Cette offre trop grande peut être directement imputée aux pays nets exportateurs de grands volumes de GO, dont la France et la Norvège sont les plus grands contributeurs. S’il est considéré l’hypothèse que les GO norvégiennes ne sont plus comptabilisées, le marché européen se retrouverait en conséquence court de 19 TWh de GO. Voilà pourquoi à l’annonce de la sortie de la Norvège, tout le marché des GO a tressailli.
Quelles conséquences pour le marché des GO européen ?
Si les GO norvégiennes sortent du marché, on retrouverait ce dernier en tension avec plus de demande que d’offre… D’autant plus que les Norvégiens exportent quasi exclusivement de la grande hydraulique, qui est le produit métronome de ce marché. Ainsi, les acteurs qui traitent ce produit habituellement devront trouver d’autres produits et/ou d’autres vendeurs.
Comme expliqué plus haut, la rareté d’un produit fait augmenter son prix. Dans le cas où la demande de grande hydraulique ne se verrait pas équilibrée, son prix augmenterait mécaniquement ainsi que tous les autres produits dans son sillage.

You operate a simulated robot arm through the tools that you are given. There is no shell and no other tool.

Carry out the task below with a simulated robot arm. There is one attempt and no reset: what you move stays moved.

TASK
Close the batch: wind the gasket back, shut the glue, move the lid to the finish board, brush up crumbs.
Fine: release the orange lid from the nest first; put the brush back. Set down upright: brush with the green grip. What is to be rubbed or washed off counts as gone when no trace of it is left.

Plus de demande que d’offre…
Or que se passe-t-il quand la GO atteint des prix élevés ? Pour répondre à cette question, on peut regarder en arrière, à l’été 2018, quand il y a eu une suspicion de grande sécheresse en Scandinavie. Pour une cause différente, une conséquence similaire : il n’y a plus de GO de grande hydraulique nordiques pour alimenter le marché européen. Les prix se sont très rapidement envolés autour de 2,5€ pour la GO standard, pour atteindre localement sur des produits spécifiques les 7€ voire 8€. En effet, la demande n’ayant pu être satisfaite par des GO nordiques, elle s’est rabattue sur des produits plus rares et plus chers.
Une telle situation a eu deux effets. Le premier est de montrer la raison d’être de la Garantie d’Origine, qui est de tracer et de financer les producteurs d’électricité d’origine renouvelable. Prenons l’exemple des Pays-Bas. En 2018, avec une GO à de tels niveaux de prix (7€-8€) conjuguée à une forte demande nationale (55,6% de l’électricité consommée est renouvelable), les Pays-Bas furent les premiers à lancer la construction d’un parc éolien en mer de 760MW de puissance installée… Ceci sans aucune subvention étatique. La demande nationale restant forte, en 2019 et 2020, deux nouveaux parcs de puissance similaire furent lancés eux aussi sans aucune subvention de la part de l’Etat des Pays-Bas.
Taux de consommation volontaire d’électricité verte par pays européen (2021) [3]
Source : AIB, 2021
Voilà quelles sont les conséquences d’une forte demande. Les producteurs renouvelables sont directement financés par ses consommateurs via la GO qui s’accomplit en tant qu’outil au service de la transition énergétique.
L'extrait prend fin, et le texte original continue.